» **Data**:

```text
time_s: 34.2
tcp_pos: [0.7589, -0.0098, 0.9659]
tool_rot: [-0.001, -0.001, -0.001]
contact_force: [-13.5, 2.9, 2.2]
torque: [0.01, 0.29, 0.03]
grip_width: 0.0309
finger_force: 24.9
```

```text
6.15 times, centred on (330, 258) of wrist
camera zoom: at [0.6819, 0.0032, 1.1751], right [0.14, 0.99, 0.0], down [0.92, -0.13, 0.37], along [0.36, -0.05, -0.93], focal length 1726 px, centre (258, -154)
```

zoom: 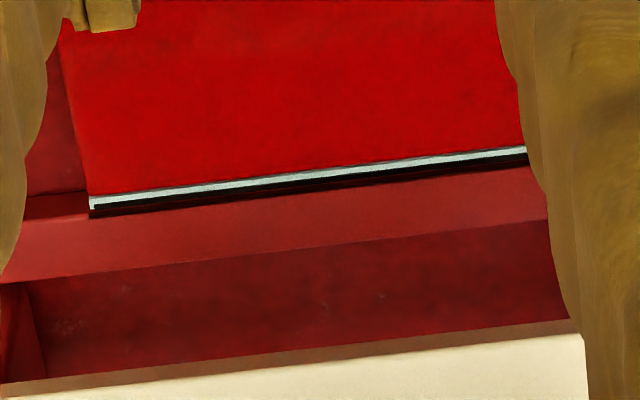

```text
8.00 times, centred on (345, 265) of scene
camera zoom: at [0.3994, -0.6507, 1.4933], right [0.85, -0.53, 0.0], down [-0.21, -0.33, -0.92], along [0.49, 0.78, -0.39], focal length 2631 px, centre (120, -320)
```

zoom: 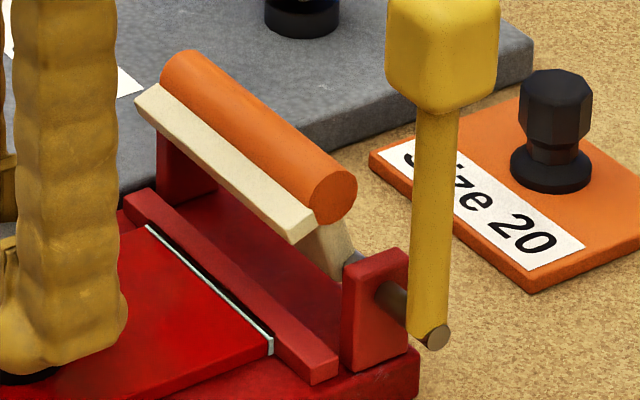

» **Task description**:
Transcribe all the lines above exactly, apart from the pictures. Give them as a JSON list of strings, one for each line, with blank lines left out.

» **Expected output**:
[
  "```text",
  "time_s: 34.2",
  "tcp_pos: [0.7589, -0.0098, 0.9659]",
  "tool_rot: [-0.001, -0.001, -0.001]",
  "contact_force: [-13.5, 2.9, 2.2]",
  "torque: [0.01, 0.29, 0.03]",
  "grip_width: 0.0309",
  "finger_force: 24.9",
  "```",
  "```text",
  "6.15 times, centred on (330, 258) of wrist",
  "camera zoom: at [0.6819, 0.0032, 1.1751], right [0.14, 0.99, 0.0], down [0.92, -0.13, 0.37], along [0.36, -0.05, -0.93], focal length 1726 px, centre (258, -154)",
  "```",
  "zoom: ",
  "```text",
  "8.00 times, centred on (345, 265) of scene",
  "camera zoom: at [0.3994, -0.6507, 1.4933], right [0.85, -0.53, 0.0], down [-0.21, -0.33, -0.92], along [0.49, 0.78, -0.39], focal length 2631 px, centre (120, -320)",
  "```",
  "zoom: "
]